begin

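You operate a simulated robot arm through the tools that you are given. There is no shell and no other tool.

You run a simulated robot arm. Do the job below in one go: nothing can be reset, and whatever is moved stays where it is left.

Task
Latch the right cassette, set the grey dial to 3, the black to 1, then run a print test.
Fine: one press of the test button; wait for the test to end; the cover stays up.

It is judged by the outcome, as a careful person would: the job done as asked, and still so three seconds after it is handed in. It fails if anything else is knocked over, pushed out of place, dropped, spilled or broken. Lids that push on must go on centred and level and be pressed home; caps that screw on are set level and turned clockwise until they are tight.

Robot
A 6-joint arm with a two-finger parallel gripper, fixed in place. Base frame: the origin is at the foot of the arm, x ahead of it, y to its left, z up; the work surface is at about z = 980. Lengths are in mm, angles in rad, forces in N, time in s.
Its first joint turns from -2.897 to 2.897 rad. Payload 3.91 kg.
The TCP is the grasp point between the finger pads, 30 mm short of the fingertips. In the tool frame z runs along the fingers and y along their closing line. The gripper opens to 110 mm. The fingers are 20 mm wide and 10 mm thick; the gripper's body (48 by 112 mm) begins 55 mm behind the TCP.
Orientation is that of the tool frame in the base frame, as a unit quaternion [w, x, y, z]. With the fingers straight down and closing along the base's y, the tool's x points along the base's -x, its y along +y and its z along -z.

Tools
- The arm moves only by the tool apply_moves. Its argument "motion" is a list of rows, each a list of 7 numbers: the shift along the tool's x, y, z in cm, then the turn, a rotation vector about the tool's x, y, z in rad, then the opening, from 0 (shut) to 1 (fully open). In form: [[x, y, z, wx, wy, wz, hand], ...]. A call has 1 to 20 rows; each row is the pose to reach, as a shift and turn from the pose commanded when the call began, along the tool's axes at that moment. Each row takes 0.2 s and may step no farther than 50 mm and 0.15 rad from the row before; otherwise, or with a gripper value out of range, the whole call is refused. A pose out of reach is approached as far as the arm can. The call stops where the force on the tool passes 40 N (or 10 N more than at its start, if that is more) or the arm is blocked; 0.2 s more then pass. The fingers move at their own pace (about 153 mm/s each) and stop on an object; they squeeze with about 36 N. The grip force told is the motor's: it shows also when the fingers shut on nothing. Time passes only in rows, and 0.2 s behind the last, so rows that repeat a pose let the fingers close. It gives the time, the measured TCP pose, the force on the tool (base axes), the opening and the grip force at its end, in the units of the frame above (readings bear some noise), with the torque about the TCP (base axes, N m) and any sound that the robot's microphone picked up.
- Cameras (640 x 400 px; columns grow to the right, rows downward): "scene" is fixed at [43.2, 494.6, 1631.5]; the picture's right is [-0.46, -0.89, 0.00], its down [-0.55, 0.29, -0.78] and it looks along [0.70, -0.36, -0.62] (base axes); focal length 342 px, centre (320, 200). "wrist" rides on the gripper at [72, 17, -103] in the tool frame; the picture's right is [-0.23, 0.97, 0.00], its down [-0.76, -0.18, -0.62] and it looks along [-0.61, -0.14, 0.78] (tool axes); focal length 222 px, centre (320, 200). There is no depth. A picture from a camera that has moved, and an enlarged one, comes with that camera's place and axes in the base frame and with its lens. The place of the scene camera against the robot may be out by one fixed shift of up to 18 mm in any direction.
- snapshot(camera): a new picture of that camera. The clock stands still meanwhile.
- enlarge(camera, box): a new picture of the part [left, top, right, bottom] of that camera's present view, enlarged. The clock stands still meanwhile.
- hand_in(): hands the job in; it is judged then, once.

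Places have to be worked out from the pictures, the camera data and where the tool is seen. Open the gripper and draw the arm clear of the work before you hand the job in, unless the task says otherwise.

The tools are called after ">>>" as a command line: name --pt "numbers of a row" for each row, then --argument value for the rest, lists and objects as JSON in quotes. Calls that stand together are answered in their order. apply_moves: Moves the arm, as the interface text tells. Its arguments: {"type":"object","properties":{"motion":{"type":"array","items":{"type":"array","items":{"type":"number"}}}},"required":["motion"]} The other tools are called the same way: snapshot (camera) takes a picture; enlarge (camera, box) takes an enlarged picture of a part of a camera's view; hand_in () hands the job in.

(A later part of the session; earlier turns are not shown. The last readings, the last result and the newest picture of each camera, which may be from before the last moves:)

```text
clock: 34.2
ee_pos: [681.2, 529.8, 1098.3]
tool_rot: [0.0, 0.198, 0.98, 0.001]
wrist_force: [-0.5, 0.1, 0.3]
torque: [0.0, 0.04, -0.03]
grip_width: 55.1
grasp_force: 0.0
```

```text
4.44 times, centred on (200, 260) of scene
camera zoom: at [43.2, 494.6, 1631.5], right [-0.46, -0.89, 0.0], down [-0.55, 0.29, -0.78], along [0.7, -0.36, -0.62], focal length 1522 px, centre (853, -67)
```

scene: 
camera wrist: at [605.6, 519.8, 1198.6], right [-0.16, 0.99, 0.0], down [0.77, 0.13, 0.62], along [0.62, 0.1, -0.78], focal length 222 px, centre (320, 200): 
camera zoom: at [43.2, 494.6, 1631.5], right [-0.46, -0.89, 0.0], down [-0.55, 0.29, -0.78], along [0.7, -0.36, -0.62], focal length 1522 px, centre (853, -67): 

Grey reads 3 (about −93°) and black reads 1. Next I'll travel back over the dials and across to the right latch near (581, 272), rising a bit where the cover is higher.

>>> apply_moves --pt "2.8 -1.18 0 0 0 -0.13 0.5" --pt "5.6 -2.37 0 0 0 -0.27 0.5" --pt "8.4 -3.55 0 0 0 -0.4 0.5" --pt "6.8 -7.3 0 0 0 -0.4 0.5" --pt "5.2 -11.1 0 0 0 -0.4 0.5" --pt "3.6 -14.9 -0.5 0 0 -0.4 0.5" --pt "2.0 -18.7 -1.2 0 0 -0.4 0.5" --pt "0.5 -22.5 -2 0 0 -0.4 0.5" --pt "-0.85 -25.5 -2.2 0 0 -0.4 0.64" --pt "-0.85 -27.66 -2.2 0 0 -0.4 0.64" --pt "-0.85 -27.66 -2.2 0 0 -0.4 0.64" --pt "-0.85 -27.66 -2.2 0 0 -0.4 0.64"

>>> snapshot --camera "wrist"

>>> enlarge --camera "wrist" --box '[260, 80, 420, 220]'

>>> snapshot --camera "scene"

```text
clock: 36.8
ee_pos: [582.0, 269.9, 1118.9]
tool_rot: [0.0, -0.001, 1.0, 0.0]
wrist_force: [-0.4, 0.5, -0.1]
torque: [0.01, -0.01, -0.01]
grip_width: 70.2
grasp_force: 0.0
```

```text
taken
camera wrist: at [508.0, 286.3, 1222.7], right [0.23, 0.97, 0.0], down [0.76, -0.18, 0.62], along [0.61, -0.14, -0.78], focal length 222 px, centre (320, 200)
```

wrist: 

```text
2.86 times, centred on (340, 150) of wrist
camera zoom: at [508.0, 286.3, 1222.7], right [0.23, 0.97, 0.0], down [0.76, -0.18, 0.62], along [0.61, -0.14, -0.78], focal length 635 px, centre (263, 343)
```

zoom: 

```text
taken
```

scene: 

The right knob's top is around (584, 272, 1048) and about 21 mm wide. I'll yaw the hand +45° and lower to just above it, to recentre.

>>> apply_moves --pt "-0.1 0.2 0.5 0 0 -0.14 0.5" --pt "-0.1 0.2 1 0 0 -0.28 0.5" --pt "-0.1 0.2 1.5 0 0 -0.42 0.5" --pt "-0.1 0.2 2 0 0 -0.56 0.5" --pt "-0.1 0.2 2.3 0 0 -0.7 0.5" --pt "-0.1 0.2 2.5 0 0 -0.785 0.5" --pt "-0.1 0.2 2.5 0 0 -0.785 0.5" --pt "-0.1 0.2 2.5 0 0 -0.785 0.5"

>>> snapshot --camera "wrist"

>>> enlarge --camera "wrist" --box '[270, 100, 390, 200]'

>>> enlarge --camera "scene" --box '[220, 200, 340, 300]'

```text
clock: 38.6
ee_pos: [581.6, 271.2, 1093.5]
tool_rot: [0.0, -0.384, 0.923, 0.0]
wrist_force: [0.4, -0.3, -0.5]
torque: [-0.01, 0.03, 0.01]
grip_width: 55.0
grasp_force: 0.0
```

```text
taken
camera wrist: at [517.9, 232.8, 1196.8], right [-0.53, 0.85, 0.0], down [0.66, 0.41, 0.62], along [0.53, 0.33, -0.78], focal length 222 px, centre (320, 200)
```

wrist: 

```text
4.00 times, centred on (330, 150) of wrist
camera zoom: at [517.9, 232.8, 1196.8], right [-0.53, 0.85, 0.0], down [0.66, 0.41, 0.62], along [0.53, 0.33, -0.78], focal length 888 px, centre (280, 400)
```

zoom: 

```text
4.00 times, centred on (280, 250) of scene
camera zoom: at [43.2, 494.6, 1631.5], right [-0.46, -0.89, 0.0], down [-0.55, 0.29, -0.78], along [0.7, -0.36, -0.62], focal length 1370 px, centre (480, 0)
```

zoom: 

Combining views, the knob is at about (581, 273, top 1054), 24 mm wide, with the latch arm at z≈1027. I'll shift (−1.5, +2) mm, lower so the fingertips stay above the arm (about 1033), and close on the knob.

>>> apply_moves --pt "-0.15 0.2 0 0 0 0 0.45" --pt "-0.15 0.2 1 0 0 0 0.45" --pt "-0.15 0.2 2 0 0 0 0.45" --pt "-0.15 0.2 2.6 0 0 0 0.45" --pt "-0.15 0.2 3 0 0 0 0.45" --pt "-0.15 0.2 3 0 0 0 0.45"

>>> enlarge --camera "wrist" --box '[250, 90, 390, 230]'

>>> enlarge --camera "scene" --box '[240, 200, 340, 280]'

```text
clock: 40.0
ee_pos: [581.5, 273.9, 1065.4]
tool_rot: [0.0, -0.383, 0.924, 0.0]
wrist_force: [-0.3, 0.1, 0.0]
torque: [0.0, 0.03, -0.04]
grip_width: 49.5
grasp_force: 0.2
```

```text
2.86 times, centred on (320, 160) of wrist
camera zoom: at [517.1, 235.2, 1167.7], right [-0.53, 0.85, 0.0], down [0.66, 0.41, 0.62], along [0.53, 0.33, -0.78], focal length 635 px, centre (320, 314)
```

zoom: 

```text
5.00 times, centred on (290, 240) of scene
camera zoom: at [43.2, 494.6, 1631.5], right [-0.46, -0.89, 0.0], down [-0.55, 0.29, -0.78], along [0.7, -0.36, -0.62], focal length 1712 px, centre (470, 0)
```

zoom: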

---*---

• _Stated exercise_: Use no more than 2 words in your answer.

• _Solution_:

end

• _Stated exercise_: Give the count of lines in the listing above that include "simulated", with no other words.

• _Solution_: 2